**THE TASK:** Pick up the document section at the point where it stops and go on.

**DOCUMENT SECTION:**

GeoYolo-SLAM/MaskRCNN_ROS/include/MaskRCNN/samples/demo.ipynb

{
 "cells": [
  {
   "cell_type": "markdown",
   "metadata": {},
   "source": [
    "# Mask R-CNN Demo\n",
    "\n",
    "A quick intro to using the pre-trained model to detect and segment objects."
   ]
  },
  {
   "cell_type": "code",
   "execution_count": 1,
   "metadata": {},
   "outputs": [
    {
     "name": "stderr",
     "output_type": "stream",
     "text": [
      "Using TensorFlow backend.\n"

**MATERIAL:**
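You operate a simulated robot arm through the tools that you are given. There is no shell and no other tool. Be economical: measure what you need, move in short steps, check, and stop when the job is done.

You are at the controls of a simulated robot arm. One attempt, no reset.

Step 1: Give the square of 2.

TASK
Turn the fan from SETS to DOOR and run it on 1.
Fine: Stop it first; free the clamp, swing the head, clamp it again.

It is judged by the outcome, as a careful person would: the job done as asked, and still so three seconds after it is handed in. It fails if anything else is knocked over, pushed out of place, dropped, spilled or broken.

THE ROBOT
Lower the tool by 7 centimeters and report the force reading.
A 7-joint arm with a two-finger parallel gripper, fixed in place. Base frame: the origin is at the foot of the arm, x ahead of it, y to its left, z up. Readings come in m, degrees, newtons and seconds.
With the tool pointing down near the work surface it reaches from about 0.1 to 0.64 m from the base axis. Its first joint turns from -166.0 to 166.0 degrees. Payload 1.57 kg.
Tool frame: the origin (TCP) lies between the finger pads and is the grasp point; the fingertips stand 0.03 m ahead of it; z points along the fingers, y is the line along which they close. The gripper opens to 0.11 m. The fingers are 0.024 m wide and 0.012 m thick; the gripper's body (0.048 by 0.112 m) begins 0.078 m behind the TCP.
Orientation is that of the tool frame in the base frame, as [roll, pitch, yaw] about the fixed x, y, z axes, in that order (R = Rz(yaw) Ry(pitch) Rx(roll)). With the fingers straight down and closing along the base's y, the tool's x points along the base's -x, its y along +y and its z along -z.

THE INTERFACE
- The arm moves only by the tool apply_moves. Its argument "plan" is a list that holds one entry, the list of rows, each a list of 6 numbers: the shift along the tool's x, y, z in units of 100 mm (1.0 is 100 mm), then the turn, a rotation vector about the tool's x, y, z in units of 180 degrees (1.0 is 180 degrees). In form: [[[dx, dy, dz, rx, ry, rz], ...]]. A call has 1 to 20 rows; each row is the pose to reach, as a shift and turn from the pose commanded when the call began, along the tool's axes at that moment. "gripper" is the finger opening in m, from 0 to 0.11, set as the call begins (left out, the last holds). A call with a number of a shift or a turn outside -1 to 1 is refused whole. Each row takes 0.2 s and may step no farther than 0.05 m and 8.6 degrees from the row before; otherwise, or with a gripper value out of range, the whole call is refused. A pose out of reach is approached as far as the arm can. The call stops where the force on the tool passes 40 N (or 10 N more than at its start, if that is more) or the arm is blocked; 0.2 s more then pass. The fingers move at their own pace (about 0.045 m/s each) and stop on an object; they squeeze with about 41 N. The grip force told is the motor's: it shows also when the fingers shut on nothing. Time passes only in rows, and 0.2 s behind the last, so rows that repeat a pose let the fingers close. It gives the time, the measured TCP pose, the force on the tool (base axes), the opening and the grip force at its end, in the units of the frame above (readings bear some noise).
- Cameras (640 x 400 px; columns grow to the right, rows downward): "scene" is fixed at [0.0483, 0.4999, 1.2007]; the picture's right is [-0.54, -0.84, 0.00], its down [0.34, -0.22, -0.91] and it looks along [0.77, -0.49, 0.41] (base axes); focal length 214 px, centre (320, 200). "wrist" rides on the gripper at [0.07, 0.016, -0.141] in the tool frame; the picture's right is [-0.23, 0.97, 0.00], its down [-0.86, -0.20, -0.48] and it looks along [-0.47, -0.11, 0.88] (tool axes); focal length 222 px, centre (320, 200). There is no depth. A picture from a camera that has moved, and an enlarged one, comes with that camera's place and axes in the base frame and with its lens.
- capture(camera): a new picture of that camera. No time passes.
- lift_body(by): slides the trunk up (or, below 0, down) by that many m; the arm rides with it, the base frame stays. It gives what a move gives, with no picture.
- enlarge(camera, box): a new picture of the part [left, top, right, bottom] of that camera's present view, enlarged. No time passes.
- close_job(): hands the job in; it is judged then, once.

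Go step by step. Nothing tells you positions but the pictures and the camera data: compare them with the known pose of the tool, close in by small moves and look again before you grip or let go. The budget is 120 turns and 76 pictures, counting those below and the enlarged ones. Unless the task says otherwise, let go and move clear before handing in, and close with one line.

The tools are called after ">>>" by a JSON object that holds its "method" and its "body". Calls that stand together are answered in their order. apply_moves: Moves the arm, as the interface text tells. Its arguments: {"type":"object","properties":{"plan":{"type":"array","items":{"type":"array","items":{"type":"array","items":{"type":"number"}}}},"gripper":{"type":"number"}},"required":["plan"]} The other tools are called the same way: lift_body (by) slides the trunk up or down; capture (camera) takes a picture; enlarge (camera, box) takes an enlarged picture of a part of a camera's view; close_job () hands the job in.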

**RESULT OF THIS TASK:**
     ]
    }
   ],
   "source": [
    "import os\n",
    "import sys\n",
    "import random\n",
    "import math\n",
    "import numpy as np\n",
    "import skimage.io\n",
    "import matplotlib\n",
    "import matplotlib.pyplot as plt\n",
    "\n",
    "# Root directory of the project\n",
    "ROOT_DIR = os.path.abspath(\"../\")\n",
    "\n",
    "# Import Mask RCNN\n",
    "sys.path.append(ROOT_DIR)  # To find local version of the library\n",
    "from mrcnn import utils\n",
    "import mrcnn.model as modellib\n",
    "from mrcnn import visualize\n",
    "# Import COCO config\n",
    "sys.path.append(os.path.join(ROOT_DIR, \"samples/coco/\"))  # To find local version\n",
    "import coco\n",
    "\n",
    "%matplotlib inline \n",
    "\n",
    "# Directory to save logs and trained model\n",
    "MODEL_DIR = os.path.join(ROOT_DIR, \"logs\")\n",
    "\n",
    "# Local path to trained weights file\n",
    "COCO_MODEL_PATH = os.path.join(ROOT_DIR, \"mask_rcnn_coco.h5\")\n",
    "# Download COCO trained weights from Releases if needed\n",
    "if not os.path.exists(COCO_MODEL_PATH):\n",
    "    utils.download_trained_weights(COCO_MODEL_PATH)\n",
    "\n",
    "# Directory of images to run detection on\n",
    "IMAGE_DIR = os.path.join(ROOT_DIR, \"images\")"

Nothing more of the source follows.